Beyond the data management requirements noted above, the Proposed Rule adds a requirement for retention of correspondence and other documents relating to interpretation and evaluation of data, other than those documents contained in the final study report.

FDA also specifies a two-week timeframe for archiving required study material and requires archiving SOPs to include procedures specific to removing study materials. FDA believes that the timeframe provides stakeholders flexibility without compromising the integrity of the study material. Moreover, the SOP requirement ensures that material is not lost or destroyed if removed.

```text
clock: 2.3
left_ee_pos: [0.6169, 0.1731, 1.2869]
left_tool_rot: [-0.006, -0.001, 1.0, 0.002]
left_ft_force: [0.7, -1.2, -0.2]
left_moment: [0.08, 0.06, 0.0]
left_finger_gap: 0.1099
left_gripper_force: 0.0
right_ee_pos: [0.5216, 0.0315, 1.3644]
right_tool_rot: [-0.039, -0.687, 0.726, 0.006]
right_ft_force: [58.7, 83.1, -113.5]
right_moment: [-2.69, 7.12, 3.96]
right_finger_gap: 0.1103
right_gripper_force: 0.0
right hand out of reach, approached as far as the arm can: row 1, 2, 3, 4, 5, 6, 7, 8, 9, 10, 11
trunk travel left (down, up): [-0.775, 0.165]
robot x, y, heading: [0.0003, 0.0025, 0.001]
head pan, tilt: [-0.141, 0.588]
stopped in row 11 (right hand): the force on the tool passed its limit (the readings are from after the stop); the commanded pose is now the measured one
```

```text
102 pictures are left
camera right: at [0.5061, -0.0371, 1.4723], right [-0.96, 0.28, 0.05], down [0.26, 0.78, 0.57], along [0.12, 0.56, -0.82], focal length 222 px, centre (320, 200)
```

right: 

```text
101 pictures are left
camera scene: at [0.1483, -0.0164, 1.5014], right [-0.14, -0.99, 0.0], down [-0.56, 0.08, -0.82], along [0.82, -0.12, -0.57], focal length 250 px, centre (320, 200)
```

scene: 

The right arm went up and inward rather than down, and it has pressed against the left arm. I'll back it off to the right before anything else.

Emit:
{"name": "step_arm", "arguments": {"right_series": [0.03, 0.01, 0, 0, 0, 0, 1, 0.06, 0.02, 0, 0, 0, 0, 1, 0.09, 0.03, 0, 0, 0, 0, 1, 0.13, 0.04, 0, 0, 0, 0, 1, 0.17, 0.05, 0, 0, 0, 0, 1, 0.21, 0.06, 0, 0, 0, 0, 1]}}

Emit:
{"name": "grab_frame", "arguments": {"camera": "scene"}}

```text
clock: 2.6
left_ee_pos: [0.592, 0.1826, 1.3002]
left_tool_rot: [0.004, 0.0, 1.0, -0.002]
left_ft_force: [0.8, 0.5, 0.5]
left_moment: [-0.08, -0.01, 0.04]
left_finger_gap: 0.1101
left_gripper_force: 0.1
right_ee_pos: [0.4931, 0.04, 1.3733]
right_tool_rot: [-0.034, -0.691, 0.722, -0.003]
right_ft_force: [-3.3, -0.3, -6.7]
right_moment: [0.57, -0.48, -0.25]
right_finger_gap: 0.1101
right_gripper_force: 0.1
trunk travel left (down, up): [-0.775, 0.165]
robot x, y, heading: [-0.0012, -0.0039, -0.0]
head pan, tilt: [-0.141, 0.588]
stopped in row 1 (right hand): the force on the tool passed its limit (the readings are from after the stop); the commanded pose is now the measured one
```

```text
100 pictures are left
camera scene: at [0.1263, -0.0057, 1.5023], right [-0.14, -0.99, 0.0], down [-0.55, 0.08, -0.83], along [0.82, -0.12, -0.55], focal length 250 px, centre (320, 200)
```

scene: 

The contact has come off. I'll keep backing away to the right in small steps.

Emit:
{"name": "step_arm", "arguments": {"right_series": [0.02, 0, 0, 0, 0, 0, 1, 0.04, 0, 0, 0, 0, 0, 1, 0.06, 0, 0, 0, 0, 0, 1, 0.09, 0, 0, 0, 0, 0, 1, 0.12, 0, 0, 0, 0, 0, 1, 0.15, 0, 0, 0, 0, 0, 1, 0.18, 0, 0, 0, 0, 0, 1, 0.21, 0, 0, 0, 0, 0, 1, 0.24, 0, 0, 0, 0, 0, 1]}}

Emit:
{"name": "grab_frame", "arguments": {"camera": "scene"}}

FDA also seeks to add an additional required retention period from the date an application or submission is administratively closed by FDA. The expanded scope of the retention period addresses applications that might not result in an approval, clearance, or a premarket authorization. As such, “administratively closed” includes those applications and submissions closed administratively with or without a decision. Moreover, recognizing that a change of archive location may be due to reasons other than closure of the testing facility, FDA proposes to include a timeframe for reporting that accommodates such changes. The timeframe ensures that facilities inform FDA and the study sponsor of the location of study materials, especially if a GLP BIMO inspection is warranted.

Conclusion

The Proposed Rule represents a rethinking and harmonization of Part 58 during a time in which FDA and the public have increasingly scrutinized industry research practices and transparency regarding data quality issues. The application of the GLP Quality System approach as the means to address these concerns should not come as a surprise to those who have worked in the regulatory field over the past ten years, and a similar approach has been applied in other areas of FDA’s jurisdiction. The increased attention to oversight, data integrity, and recordkeeping requirements will mean regulated entities will need to invest resources to ensure compliance, particularly with regard to oversight of contract research organizations and certain ex-US research facilities that historically have not been as attuned to FDA standards. FDA seeks public comments on the Proposed Rule until November 22, 2016.